(Logs of tool calls and replies)
>> start
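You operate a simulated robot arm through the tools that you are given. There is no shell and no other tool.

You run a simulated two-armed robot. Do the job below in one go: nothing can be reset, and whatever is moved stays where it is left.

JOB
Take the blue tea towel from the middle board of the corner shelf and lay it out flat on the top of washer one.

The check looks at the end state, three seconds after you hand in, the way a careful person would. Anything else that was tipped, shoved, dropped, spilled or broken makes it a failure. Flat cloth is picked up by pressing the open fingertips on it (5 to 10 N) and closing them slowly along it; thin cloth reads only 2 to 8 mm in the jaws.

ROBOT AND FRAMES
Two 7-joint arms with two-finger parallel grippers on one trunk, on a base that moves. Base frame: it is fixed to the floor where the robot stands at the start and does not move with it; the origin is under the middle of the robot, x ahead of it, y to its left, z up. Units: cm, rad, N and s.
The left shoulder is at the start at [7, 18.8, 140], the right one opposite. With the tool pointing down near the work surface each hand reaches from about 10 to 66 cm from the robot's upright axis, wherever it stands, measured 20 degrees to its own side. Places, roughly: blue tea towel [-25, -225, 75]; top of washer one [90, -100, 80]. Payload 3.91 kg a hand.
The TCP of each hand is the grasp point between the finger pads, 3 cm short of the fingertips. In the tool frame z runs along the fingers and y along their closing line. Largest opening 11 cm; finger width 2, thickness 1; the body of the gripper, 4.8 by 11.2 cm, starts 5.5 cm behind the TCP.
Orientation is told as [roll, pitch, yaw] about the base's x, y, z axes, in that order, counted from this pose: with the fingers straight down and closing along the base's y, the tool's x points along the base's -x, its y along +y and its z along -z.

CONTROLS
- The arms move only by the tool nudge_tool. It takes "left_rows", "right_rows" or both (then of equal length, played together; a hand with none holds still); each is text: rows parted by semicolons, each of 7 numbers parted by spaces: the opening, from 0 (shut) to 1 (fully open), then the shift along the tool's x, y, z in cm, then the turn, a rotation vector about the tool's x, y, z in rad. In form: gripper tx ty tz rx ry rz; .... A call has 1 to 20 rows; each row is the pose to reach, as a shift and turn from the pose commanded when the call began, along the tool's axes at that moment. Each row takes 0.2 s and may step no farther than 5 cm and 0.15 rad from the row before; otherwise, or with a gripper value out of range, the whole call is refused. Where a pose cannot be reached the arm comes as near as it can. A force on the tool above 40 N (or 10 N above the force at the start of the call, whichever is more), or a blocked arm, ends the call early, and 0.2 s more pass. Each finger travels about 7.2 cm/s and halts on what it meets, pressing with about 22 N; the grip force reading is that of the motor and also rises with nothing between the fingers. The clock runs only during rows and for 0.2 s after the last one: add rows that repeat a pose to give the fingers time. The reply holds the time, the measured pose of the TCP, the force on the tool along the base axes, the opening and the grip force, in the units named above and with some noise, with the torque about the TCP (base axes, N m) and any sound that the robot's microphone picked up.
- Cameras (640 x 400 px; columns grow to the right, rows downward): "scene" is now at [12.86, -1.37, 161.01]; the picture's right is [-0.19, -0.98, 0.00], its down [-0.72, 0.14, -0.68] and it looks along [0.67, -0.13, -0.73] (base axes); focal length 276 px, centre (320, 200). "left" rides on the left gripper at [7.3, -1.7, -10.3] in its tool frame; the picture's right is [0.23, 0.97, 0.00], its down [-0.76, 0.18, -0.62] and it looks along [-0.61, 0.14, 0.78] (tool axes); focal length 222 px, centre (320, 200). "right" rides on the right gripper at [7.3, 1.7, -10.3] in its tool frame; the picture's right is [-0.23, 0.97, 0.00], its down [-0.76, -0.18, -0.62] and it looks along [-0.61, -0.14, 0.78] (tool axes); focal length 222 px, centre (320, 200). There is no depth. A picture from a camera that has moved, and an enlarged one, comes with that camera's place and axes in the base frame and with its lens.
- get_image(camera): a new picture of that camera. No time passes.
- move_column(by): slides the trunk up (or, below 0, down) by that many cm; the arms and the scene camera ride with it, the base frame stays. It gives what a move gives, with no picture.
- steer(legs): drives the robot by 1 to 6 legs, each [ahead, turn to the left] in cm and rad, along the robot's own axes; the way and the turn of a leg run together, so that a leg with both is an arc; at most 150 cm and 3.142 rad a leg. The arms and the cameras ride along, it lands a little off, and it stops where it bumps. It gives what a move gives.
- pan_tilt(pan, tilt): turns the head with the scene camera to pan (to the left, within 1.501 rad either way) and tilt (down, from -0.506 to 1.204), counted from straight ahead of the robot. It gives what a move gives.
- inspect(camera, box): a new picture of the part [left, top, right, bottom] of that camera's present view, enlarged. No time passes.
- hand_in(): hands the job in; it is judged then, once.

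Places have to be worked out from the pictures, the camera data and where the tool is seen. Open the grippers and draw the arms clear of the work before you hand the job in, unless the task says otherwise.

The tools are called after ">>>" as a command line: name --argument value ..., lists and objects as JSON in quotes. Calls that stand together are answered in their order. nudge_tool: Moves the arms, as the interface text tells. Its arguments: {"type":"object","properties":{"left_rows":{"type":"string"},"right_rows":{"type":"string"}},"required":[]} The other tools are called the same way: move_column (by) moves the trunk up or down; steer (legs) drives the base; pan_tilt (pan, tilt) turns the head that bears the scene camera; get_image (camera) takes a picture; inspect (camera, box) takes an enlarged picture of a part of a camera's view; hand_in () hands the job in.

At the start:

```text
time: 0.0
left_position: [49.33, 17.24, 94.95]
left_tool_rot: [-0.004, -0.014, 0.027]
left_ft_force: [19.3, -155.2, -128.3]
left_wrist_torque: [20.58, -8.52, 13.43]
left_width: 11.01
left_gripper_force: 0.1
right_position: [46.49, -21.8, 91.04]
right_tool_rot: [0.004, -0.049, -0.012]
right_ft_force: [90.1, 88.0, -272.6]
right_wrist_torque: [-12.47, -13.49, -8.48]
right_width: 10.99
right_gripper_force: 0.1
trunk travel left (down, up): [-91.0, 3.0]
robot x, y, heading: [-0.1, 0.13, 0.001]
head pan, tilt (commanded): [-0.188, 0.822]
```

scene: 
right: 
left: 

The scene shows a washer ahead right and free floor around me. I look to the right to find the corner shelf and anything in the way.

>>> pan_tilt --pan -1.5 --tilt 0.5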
>> end
>> start
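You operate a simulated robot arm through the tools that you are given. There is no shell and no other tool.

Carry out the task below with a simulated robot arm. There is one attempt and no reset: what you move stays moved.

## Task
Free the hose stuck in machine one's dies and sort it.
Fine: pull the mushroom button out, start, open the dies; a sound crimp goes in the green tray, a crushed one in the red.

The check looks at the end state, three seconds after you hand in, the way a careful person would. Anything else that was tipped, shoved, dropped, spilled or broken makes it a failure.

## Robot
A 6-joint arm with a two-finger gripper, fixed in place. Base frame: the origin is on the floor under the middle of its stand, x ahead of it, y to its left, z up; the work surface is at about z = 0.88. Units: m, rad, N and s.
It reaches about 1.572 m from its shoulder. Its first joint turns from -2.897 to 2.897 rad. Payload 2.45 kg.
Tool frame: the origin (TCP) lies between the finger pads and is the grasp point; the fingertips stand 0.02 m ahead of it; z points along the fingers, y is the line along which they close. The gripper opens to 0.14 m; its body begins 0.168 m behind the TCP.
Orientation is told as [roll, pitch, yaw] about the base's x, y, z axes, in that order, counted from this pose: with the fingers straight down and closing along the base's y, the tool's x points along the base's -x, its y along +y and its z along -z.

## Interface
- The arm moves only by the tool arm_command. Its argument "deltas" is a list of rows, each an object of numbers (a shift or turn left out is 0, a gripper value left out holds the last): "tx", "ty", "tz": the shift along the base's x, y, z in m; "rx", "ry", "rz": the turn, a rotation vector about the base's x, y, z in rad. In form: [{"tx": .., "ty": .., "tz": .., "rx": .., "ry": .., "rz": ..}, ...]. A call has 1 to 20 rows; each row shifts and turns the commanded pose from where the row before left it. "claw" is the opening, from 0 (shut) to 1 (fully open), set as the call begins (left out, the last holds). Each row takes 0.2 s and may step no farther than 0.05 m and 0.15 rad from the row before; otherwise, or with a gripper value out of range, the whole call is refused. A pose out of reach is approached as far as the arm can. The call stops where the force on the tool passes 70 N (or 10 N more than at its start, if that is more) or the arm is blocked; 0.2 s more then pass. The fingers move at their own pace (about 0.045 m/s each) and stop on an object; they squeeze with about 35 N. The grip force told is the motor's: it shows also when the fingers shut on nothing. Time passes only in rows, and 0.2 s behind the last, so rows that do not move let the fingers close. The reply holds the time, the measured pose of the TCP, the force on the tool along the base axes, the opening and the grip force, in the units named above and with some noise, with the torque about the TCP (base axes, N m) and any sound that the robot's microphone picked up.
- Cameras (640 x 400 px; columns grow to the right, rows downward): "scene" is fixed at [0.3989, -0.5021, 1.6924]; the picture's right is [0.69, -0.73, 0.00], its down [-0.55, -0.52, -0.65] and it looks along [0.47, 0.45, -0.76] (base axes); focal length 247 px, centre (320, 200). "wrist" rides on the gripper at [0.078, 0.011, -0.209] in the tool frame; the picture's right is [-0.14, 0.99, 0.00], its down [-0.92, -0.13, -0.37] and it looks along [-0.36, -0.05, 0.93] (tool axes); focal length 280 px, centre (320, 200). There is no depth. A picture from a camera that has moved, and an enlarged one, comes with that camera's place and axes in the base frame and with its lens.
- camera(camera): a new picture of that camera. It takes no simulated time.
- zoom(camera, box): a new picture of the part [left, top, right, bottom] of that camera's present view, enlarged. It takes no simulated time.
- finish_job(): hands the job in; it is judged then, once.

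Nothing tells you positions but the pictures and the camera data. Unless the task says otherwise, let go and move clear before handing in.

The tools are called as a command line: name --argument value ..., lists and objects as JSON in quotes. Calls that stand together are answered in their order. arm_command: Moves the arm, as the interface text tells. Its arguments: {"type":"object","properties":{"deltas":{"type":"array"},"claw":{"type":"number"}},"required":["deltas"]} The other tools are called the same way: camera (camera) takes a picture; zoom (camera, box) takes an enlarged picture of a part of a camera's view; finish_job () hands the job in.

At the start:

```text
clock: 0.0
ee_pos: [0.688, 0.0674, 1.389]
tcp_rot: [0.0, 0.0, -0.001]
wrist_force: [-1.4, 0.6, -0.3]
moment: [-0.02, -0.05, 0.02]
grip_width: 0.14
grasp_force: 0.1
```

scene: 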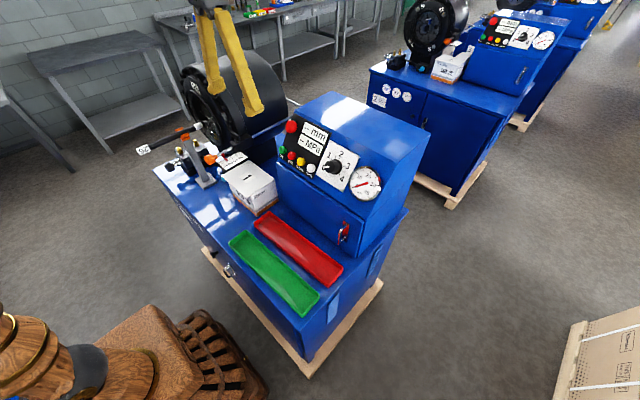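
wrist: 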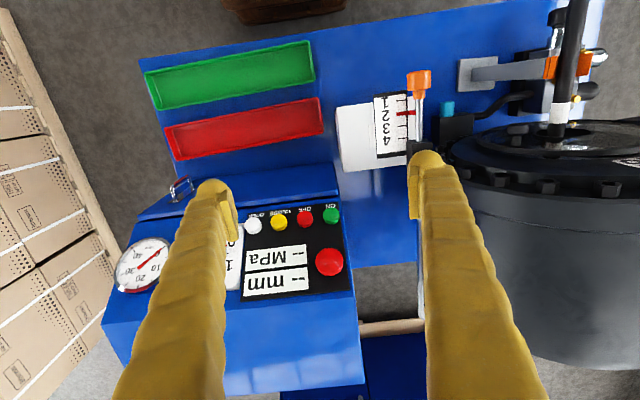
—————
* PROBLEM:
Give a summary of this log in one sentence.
>> end
* PROBLEM:
Count how many lines in the data contain the word "work", giving the number without comment.

* SOLUTION FOR THIS TASK:
3